Homeland Security officials recently told Montana that the licenses and identification cards it issues do not comply with a number of federal rules implemented by 2005’s REAL ID Act. Gov. Steve Bullock disagrees. And if this all sounds familiar, it should, since we’ve been waging this battle for several years.

If you recall, former Gov. Brian Schweitzer famously fired a shotgun at clay pigeons branded with a federal license in a 2008 re-election campaign ad. That same year, he wrote a letter to 17 other governors to resist the changes. It read, in part:

“Today, I am asking you to join with me in resisting the DHS coercion to comply with the provisions of REAL ID. If we stand together either DHS will blink or Congress will have to act to avoid havoc at our nation’s airports and federal courthouses.”

At the time, Homeland Security said it wouldn’t blink and apparently it wasn’t lying. Six years have passed since Schweitzer wrote that letter, and the federal government is now gradually enforcing parts of the REAL ID Act. What does that mean, exactly? Well, initially, not much if you don’t work for the federal government.

According to the DHS website, beginning this year, a Montana ID will no longer pass muster to gain access into Department of Homeland Security headquarters. That doesn’t sound so bad. I’m not sure why anyone would want to visit that place. And I assume employees there have a passport or another form of ID to gain access.

But it gets worse from there. Also in 2014, enforcement is scheduled to expand to restricted areas at other federal facilities and nuclear power plants. Then, in 2015, those not carrying a federal-government approved card will be semi-restricted at all federal facilities. Then, in 2016, it gets really bad.

DHS has said the final phase of enforcing the REAL ID Act could begin that year (at the earliest), and if it does our state IDs won’t allow us to board a commercial flight. So Bullock should be concerned. He sent a letter to Homeland Security Secretary Jeh Johnson, arguing that Montana’s licenses are secure and raising questions about the federal program.

He wrote: “In addition to the excessive cost of creating a national database, Montanans are appropriately concerned with the extensive collection of their personal and private information by the government.”

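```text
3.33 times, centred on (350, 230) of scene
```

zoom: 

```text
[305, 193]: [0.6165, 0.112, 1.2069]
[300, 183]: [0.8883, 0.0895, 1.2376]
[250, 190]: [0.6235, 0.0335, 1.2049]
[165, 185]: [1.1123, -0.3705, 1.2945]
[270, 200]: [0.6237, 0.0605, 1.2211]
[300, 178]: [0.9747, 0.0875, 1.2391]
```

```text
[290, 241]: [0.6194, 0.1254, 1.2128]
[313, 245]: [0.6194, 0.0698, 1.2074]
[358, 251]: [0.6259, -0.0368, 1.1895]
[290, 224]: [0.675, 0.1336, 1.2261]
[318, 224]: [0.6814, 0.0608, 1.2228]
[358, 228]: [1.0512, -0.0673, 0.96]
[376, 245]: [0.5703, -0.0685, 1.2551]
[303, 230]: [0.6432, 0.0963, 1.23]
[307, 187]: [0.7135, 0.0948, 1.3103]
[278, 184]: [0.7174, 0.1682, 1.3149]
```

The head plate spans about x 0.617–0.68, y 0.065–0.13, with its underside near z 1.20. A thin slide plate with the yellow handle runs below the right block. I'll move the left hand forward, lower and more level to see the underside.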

In 2007, the Montana Legislature unanimously passed a bill that forbids the implementation of REAL ID in the state. You read that clearly – every Democrat and Republican in the state Legislature opposed the federal law. And this stance should be viewed as more than “state’s rights” grandstanding.

While there is disagreement over whether REAL ID is a precursor to a national ID card, there are real privacy concerns raised by more than a dozen states that are reluctant to abide by the program. And those should be taken more seriously in this age of abusive spying.

Ohio, which originally signaled it would abide by the new rules, recently had a change of heart. Joe Andrews, spokesman for the Ohio Department of Public Safety, told The Columbus Dispatch that state officials were concerned over the ‘one driver-one license’ rule, which many state are complying with using facial-recognition software, and requirements to store sensitive documents.

“People have concerns we are trampling their rights if we do this,” Andrews said.

At the least, REAL ID will require additional documents to renew your driver’s license, making you spend more time at the DMV. At the most, it is a major threat to citizens’ rights. Either way, there must be a better way to fight the war on terror while at once preserving state’s rights.
On 01-31-14, mooseberryinn commented....
If you read the article, no doubt you will notice the enforcement of the law is just now beginning.  Under the current regime of the Liar King.  But it is kinda funny when some states will issue driver’s licenses to illegal aliens.  All things considered, it’s…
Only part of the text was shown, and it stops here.